The school will train a generation of PhD students capable of working efficiently in the interface of eScience and data-driven applications, and will through a core curriculum of  joint courses and activities create an environment where experts in data-intensive methodology work together with PIs in the sciences (including industrial collaborations). A typical PhD project will have at least one supervisor with expertise in computational science, Data Science or Data Engineering and one with expertise in the application area.  

Mission. The school addresses the challenge of data-intensive science both from the foundational methodological perspective and from the perspective of data-driven science applications.  The school should be an arena where experts in computational science, data science and data engineering (systems and methodology) work closely together with researchers in (data-driven) sciences, industry and society to accelerate data-intensive scientific discovery. The school should work actively to create synergies between the involved Strategic Research Initiatives (SRAs), add complement related strategic initiatives at the university and nationally, as well as actively encouraging collaboration with industry and society. 

Scope

A PhD project in the school should involve both application and methods research, but the main weight can be either on the data-driven application or on the methodology development.    

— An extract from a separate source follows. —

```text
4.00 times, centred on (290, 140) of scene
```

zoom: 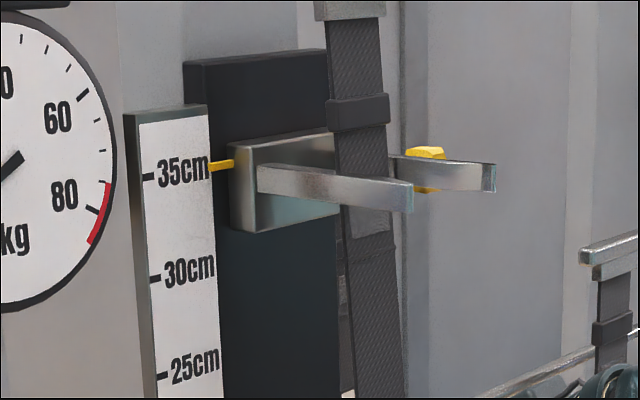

Methodology and system research

eScience tools and techniques, with a particular focus on methods development in data-intensive Data Science and Data Engineering forms the core of the school. Data engineering sciences as defined here encompasses several core areas in eScience, including distributed computing, high-performance computing, analysis of large, diverse, and/or high-velocity data, large-scale distributed machine learning, and methodology and systems challenges directly related to data-driven science. It also includes research on systems to support such analysis. Theory, methods and systems for data science using private, sensitive and decentralized data, security, trust and data quality are also core challenges addressed by the school.

Data-driven applications

Data-driven and data-intensive science in all scientific areas are at the core of the school. We anticipate that all PhD projects with the primary focus on the data-driven application side are such in nature that they involve one or many of the methodology challenges listed above. 

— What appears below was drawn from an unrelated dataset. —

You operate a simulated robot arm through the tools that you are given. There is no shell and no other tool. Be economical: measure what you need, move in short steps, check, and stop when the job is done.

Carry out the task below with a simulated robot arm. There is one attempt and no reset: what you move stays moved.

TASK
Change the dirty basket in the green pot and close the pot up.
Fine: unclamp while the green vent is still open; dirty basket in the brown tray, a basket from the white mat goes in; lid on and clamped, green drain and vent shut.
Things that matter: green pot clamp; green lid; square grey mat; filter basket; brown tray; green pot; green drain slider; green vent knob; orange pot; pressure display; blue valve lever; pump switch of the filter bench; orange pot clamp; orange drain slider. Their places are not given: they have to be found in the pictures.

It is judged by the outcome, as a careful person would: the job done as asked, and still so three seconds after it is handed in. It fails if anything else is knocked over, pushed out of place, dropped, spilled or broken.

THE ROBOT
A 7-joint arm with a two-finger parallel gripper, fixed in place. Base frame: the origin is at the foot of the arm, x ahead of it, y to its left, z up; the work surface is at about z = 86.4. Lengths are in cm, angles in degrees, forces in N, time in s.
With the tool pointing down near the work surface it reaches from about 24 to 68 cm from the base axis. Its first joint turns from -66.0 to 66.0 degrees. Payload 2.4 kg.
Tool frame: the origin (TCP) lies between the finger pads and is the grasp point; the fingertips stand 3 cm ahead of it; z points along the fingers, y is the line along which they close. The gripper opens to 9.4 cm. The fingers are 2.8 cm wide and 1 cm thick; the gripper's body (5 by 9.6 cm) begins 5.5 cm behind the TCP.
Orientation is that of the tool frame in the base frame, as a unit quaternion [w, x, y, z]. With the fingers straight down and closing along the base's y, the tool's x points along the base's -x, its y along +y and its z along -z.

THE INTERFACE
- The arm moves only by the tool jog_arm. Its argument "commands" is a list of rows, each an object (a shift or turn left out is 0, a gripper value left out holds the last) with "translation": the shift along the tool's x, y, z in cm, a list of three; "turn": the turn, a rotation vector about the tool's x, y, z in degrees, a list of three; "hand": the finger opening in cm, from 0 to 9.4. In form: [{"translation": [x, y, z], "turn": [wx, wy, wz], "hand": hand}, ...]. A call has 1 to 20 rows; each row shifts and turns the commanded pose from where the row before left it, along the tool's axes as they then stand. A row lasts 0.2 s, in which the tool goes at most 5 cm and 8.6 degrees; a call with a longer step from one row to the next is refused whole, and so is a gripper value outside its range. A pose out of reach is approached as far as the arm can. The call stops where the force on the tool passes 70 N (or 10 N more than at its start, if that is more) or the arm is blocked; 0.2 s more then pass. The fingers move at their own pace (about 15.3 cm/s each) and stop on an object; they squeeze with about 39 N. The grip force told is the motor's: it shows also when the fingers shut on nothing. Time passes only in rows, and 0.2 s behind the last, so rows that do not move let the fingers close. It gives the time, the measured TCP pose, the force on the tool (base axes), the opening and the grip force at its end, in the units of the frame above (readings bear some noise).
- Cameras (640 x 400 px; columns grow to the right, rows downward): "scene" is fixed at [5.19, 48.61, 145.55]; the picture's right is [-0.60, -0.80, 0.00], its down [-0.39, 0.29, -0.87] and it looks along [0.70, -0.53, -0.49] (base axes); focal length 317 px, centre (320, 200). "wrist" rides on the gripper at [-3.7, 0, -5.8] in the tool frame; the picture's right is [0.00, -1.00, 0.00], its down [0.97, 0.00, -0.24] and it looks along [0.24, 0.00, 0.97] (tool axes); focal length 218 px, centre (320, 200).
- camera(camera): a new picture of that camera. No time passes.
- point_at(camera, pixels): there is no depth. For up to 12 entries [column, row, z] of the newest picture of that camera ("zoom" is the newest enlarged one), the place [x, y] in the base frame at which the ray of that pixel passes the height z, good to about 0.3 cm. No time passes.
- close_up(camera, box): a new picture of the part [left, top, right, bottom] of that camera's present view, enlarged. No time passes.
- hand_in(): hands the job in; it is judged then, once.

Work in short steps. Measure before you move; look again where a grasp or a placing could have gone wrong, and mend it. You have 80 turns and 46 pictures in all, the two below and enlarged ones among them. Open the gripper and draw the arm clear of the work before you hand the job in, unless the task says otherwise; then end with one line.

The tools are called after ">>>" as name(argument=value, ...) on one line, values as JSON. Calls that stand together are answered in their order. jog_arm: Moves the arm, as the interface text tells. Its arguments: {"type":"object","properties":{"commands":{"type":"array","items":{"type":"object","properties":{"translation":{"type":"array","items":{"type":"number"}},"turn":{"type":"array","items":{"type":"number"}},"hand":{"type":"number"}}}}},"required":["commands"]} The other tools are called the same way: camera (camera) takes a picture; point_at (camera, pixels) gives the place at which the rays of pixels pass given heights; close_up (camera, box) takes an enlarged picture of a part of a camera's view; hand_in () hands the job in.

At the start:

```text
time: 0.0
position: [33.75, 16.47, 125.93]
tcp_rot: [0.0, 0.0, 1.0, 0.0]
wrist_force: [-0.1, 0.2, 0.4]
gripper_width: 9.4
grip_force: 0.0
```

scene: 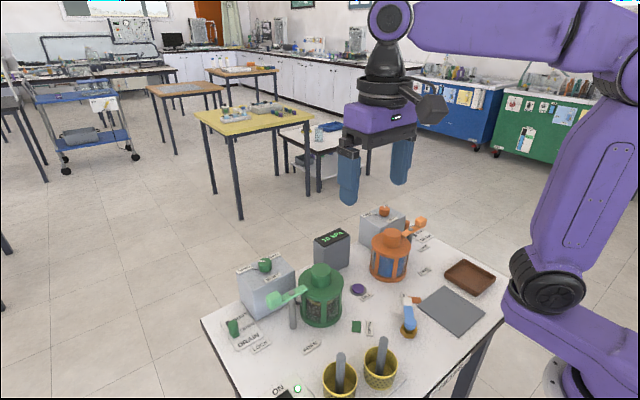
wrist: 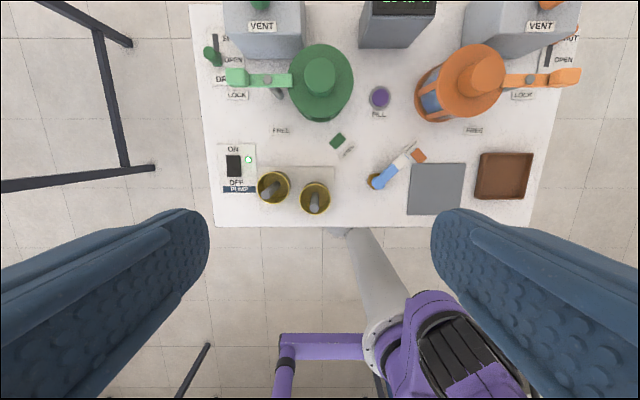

About some of the the challenges motivating this initiative

Data-driven life science

SciLifeLab’s 10-year strategy is built on the idea of transforming into data-driven life science. This will necessitate a broad build-out of capabilities and competencies in machine learning and associated challenges in data-intensive computing, including analysis of rapid data streams (generated by experimental facilities) and in general big-data issues. Data quality is a major concern, and methodology for working efficiently with sensitive data is urgently needed. The roadmap towards technology- and data-driven life science can be found here: https://www.scilifelab.se/roadmap-2020-2030/ .   

Materials science, data-intensive physics and chemistry

There is a need for methods and systems research in the area of managing and analyzing large datasets from large experimental and observational facilities. This is of particular relevance for materials research, high-energy and nuclear physics, and astronomy. Many areas in materials chemistry are becoming highly data intensive and require novel methods and data analysis tools. In the area of physics, there are several areas of astronomy/astrophysics/cosmology that necessitate novel statistical and computational techniques such to handle very large data flows and observational samples from future astronomical surveys.

What happens now? 

There will be an open call for PhD projects in the fall 2021, open to main applicants at Uppsala University. Selected projects will recruit PhD students to start late 2021 or early 2022. A call for project proposals will be published separately.